- Task requirements:
1) Your answer is an exact quotation from the excerpt to read: it starts at "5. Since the" and ends at "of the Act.".
2) Continue the excerpt to read from where it stops.

- Excerpt to read:
=-=-=-=-=

1. We have before us the matter of clarification sought by the office as to before whom the revision filed under Section 61(1) of the Stamp Act should be placed for hearing.
2. The facts in brief are that Sri Bhagat Ram undertook to construct a house at Himyatnagar on behalf of Sri P.V. Narayana for an estimated construction value of Rs. 17,500/- . The contractor received Rs. 12,000/- and agreed to receive the balance of Rs. 5,500/- after completion of the construction. He drew up a receipt for Rupees 12,000/- in favour of the owner Sri P.V. Narayana on 21-2-1963 with the agreement referred to above. He also stated that he delivered the title deeds of his house situate at Beer Bhan Hyderabad as security for the advance.
3. The said document is entitled 'a receipt'. It was filed before the I. Addl. Chief Judge , City Civil Court in O.P. 47/67. The Court acting under Section 35 of the Indian Stamp Act , found that the document was unstamped. He found that under Article 53 of Schedule I to the Indian Stamp Act, it requires a stamp of Rs. 0-10 ps. The Court therefore, levied a penalty of Re. 1/- under provisio (b) of Section 35 of the Indian Stamp Act. The said amount thus collected was remitted to the Government by challan dated 7-8-1971 and bank receipt of the same date. The Court also sent a copy of the document to the applicant under Section 30(1) of the Indian Stamp Act.
4. The Inspector General of Registration and Stamps , who happens to be the Collector under the Indian Stamps Act for the twin cities of Hyderabad and Secunderabad held the view that the document does not fall under the term receipt. He is also of the opinion that it does not fall under Art. 6 of Schedule 1-A of the Act viz., agreement relating to deposit of title deeds as the advance received and the purpose for which the deposit of title deeds was made was not for repayment of the loan or debt. He therefore expressed the opinion that the document creates a right over specific property falling under the definition of 'mortgage deed' as defined by Section 2(17) of the Indian Stamps Act. He therefore opined that the document requires a stamp duty of Rs. 360/- under Article 35 (a) read with Art. 20 of Schedule 1-A of the Indian Stamp Act.
5. Since the High Court is the Court to which appeals lie from the Chief Judge, City Civil Court, Hyderabad and it is also a Court of reference , the applicant, that is to say the Collector , referred this application under Section 61(1) of the Act.

=-=-=-=-=

- Recorded data:
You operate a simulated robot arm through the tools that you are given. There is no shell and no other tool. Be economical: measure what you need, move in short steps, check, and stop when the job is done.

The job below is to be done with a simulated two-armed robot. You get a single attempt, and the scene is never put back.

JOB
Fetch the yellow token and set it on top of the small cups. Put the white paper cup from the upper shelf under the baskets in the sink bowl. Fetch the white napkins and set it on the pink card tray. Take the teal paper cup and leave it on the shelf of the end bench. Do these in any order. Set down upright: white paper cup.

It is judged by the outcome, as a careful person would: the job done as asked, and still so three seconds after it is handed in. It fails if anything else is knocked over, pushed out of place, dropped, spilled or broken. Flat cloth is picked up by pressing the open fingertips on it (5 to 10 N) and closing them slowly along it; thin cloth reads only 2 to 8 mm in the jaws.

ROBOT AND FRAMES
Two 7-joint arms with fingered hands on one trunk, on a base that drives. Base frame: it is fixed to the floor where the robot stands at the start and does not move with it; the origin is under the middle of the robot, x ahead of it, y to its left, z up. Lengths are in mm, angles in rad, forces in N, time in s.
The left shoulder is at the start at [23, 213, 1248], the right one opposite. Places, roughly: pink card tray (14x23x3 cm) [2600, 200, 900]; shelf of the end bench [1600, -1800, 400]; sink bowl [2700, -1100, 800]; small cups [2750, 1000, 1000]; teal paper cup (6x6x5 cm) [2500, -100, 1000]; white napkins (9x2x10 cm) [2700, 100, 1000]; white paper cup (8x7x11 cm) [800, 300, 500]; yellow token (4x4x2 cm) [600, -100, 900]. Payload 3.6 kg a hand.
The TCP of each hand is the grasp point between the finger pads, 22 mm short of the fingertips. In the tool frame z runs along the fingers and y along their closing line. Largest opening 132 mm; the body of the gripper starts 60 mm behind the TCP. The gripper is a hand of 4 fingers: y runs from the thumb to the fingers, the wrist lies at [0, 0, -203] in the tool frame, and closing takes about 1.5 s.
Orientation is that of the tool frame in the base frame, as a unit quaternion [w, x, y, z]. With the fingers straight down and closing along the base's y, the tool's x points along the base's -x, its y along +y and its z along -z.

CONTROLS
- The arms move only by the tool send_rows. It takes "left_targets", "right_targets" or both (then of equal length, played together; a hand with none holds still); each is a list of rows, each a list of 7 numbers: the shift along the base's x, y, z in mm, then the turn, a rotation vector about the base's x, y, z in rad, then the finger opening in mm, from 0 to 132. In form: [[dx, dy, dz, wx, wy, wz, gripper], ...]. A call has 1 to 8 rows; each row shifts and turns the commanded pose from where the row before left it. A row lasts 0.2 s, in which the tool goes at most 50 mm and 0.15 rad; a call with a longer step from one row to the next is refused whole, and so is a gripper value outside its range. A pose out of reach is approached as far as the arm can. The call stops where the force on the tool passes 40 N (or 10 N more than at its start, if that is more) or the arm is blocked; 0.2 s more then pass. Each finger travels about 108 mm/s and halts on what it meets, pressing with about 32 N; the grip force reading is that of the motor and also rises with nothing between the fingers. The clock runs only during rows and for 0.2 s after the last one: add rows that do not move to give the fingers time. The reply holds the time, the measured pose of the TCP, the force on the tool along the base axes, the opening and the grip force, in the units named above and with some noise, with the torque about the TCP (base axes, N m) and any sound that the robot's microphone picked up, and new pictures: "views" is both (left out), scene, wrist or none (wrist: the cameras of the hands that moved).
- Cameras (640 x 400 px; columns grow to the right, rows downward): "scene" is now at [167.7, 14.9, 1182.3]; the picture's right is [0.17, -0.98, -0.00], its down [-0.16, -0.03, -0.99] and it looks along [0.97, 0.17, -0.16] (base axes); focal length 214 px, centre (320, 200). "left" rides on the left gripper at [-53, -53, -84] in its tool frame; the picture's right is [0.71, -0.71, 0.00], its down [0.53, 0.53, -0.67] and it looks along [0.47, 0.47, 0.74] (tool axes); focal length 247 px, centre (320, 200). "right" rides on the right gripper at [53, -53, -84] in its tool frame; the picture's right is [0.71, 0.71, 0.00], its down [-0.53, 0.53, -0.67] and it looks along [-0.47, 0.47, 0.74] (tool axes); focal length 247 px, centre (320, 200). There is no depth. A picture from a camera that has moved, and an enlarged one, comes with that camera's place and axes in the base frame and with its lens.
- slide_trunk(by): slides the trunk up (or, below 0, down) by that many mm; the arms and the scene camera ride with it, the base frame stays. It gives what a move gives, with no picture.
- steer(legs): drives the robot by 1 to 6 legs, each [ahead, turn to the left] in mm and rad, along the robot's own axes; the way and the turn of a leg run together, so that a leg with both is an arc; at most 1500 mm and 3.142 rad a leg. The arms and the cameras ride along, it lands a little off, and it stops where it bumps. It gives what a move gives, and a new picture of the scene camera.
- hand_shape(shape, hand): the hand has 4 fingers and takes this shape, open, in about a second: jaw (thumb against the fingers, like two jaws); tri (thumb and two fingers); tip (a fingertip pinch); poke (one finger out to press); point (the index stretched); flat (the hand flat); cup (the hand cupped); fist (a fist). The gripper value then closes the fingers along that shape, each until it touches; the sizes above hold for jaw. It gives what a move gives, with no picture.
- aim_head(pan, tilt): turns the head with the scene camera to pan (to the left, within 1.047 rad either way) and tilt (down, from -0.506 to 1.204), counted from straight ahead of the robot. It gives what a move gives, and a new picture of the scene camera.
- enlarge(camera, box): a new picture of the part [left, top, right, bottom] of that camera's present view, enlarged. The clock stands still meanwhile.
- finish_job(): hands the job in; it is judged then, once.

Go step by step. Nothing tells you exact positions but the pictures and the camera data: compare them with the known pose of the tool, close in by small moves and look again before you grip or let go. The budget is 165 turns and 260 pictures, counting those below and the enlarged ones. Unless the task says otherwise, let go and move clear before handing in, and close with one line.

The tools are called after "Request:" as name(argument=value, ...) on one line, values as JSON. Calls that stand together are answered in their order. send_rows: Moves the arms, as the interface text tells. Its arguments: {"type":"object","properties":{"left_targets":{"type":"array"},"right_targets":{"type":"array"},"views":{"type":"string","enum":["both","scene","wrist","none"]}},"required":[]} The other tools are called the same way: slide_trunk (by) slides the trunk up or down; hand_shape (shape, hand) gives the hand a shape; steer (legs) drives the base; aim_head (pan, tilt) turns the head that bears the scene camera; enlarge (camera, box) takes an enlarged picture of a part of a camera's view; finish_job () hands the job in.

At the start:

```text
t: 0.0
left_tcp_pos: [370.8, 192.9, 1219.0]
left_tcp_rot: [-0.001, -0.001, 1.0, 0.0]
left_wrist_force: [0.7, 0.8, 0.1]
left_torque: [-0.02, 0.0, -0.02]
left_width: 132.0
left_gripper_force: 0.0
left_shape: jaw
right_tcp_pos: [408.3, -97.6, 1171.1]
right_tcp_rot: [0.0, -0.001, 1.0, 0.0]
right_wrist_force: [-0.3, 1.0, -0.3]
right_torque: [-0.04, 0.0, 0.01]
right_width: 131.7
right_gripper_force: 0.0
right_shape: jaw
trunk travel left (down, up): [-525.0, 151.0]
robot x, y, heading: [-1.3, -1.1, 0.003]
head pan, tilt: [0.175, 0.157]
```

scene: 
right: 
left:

=-=-=-=-=

- Responses per task:
1)
5. Since the High Court is the Court to which appeals lie from the Chief Judge, City Civil Court, Hyderabad and it is also a Court of reference , the applicant, that is to say the Collector , referred this application under Section 61(1) of the Act.

2)
6. There are three provisions under the Act which one has to bear in mind before the forum for such revision petitions is identified. Section 57 relates to a reference made by the Chief Controlling Revenue Authority. Section 57(2) in such cases, expressly enjoins that every such reference shall be decided by not less than 3 Judges of the High Court to which it is referred. Section 60 is the second provision which relates to the reference made by any Court other than the Court mentioned in Section 57 which provides that if such Court feels doubt as to the amount of duty to be paid in respect of any instrument etc., it may draw up a statement of case and refer it with its own opinion thereon for the decision of the High Court to which , if he were the Chief Controlling Revenue Authority, he would under Sec. 57 refer the same. Sub-section (2) of Section 60 then goes on to say that the High Court shall deal with the case as if it had been referred under Section 57. That would evidently mean that such a reference also , like a reference made under Section 57 has to be decided by not less than 3 Judges of the High Court.
7. We then come to Section 61 , which is the third provision relevant for our purpose. This section does not deal with references , but deals with revisions. In the first part of Section 61(1) it is stated that when any court in the exercise of its civil or revenue jurisdiction or any Criminal Court in any proceeding, mentioned therein, makes any order admitting any document in evidence as duty stamped or as not requiring a stamp or upon payment of duty and a penalty under Section 35 , then in the second part , it says that the Court to which the appeal lies from such first-mentioned Court (Meaning the Court which made the order under the first part of the sub-section) or to which references are made by such first mentioned Court (meaning the Court which made the order) either of its own motion or on the application of the Collector take the order made by the Court into consideration and decide the same in accordance with law.
8. A reading of this section would make it clear that whenever a Court makes an order relating to stamp duty on any document, then a revision alone lies and there can be no references in such cases where such orders are made. The forum for filing such revisions is the Court to which appeals lie from the orders or decrees of the Court which made that order. A revision also may lie in the alternative to the High Court to which references under Section 60 can be made by any Court. Thus a concurrent jurisdiction has been conferred on the appellate Court if it happens to be a Court other than the High Court and the High Court. The Collector thus has a choice to prefer the revision to the Court to which appeals lie from the order of the first-mentioned Court in sub-section (1) or to the High Court.
9. Since in this case the appellate Court as well as the Court of reference is the High Court, therefore, the revision has been properly filed before the High Court.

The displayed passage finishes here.